Michael Chertoff, secretary of the Department of Homeland Security, did the nation a bit of a disservice last week in his response to questions as to whether the foiled multiplane massacre planned in the United Kingdom was perpetrated by al-Qaida. Chertoff answered rather meekly that the plan was “in some respects suggestive on an al-Qaida plot.”
The answer he should have given was an unequivocal statement that it is absolutely irrelevant whether this was al-Qaida per se, but that it was part and parcel of an international jihadist threat, not only to the United States, but to the entire civilized world.
The question itself begs several others about the nature and structure of Osama bin Laden’s al-Qaida, but it also betrays a level of ignorance about Islamist terrorism that is both alarming and dangerous.
From Afghanistan to Iraq, from London to Madrid, there is a global threat to the values of enlightened liberalism which must be recognized and forcibly challenged. For Chertoff or any other administration official to try to discern for the sake of threat assessment which jihadists are and which are not directly under the command of bin Laden is an exercise in suicidal futility.
Still, there are helpful ways to explain and clarify the organizational structure of the jihadist threat commonly associated with bin Laden and al-Qaida. Most prominent of them comes from Marc Sageman, who in “Understanding Terror Networks” aptly describes a complex and interconnected network of divergent groups, a global social movement made up of “fanatics yearning for martyrdom and eager to kill.” But even this prescient analysis is gradually losing its relevance in a world where al-Qaida (which translates as “the base”) has morphed from a connected network of like-minded groups into an ideology that permeates radical Islamist thinking worldwide.
Another way to describe al-Qaida’s structure and its global reach uses the language of the technological revolution, positing al-Qaida versions 1.0, 2.0 and 3.0. Here, bin Laden and his immediate cohorts make up version 1.0, other organizations he directly supports are version 2.0, and groups unconnected to bin Laden but inspired by his ideas are version 3.0. This model simplifies the complexity of network analysis in favor of concentric circles of terrorists that are not explicitly al-Qaida members, but which share bin Laden’s murderous ideology while operating independent of any centralized command.
But perhaps superior to both the network and technological models is the more direct and all-encompassing notion of a Jihadi International. Here we are forced to grapple with the reality that the war in which we are now engaged is global and total — and somewhat analogous to the Cold War, when the United States and our allies recognized our common enemy as primarily an ideological one, but also one in which the enemy was literally everywhere. Including among us.

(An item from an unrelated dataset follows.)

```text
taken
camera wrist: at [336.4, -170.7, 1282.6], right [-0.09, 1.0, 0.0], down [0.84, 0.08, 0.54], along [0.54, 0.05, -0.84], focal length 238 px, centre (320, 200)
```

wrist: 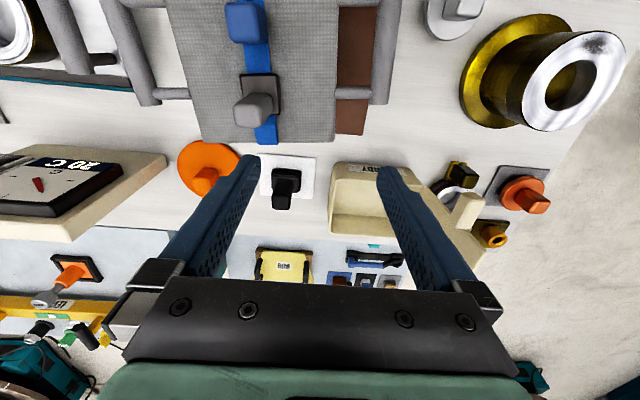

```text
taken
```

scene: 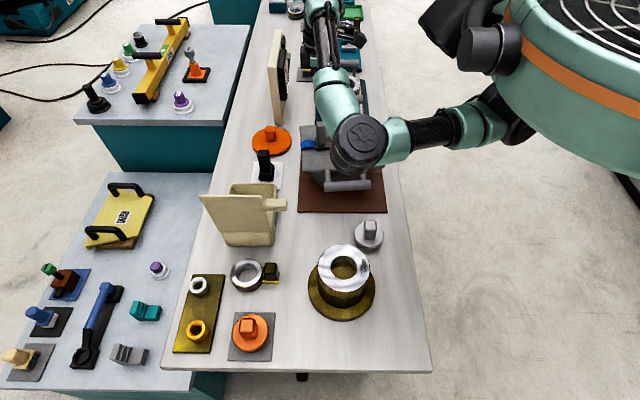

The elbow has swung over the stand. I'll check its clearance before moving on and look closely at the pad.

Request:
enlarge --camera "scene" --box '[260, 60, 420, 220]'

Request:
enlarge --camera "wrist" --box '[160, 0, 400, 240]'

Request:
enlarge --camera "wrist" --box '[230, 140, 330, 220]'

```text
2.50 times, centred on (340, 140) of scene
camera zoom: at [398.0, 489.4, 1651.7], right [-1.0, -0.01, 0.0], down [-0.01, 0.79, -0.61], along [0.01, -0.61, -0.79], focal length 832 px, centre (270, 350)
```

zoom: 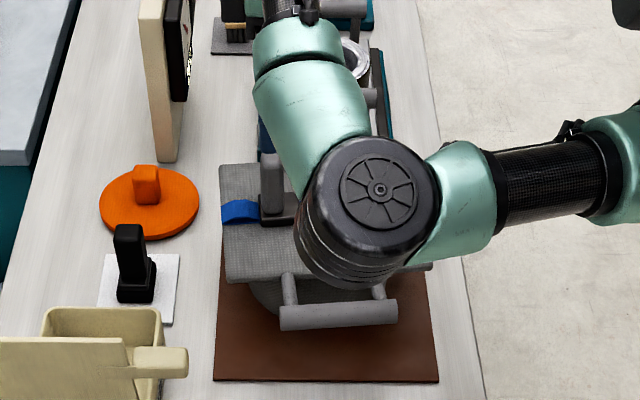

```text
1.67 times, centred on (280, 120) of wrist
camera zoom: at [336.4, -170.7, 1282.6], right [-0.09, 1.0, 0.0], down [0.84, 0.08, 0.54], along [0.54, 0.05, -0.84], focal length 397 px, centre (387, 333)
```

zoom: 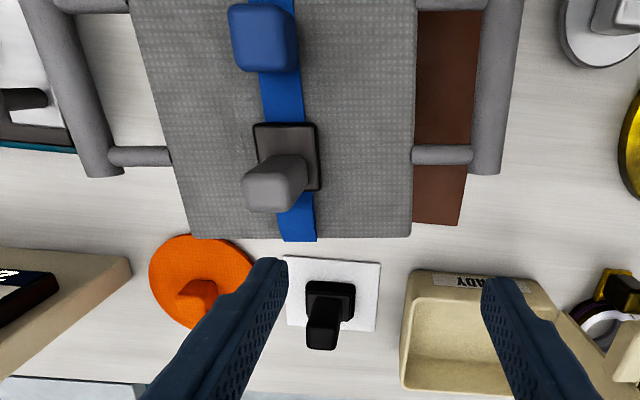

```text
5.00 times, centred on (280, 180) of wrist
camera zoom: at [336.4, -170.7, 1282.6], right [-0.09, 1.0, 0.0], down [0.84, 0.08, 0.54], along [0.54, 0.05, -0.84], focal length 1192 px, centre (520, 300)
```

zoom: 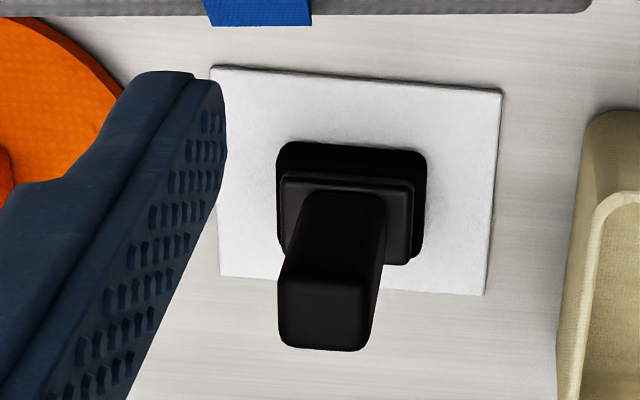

For his part, President George W. Bush seems to be shifting his rhetoric in this direction. The president was bold and specific in his wording last week, clarifying that the plan to simultaneously down multiple passenger jets was the byproduct of Islamic fascism — obviously meant to distinguish among peaceful Muslims and those who use their religion as a divine justification for mass murder. President Bush should be commended for moving from the general “war on terror” terminology to more accurate language. And while some apologist Muslims will feign righteous indignation over the label, their failure to condemn the enemies of humanity within their midst should not stop the administration from fulfilling its primary duty of protecting the lives of Americans, at home or abroad.
So hopefully the media’s attempt to classify last week’s attempted terrorist attacks can act as a catalyst to finally move beyond the unhelpful focus on bin Laden and al-Qaida. Instead, we must recognize that we face a larger threat and a very real enemy that claims the religious prerogative to forcibly convert or kill all nonbelievers.
In short, Islamic fascists.
Matthew O’Gara, Ph.D., is a lecturer at The Elliott School of International Affairs at George Washington University.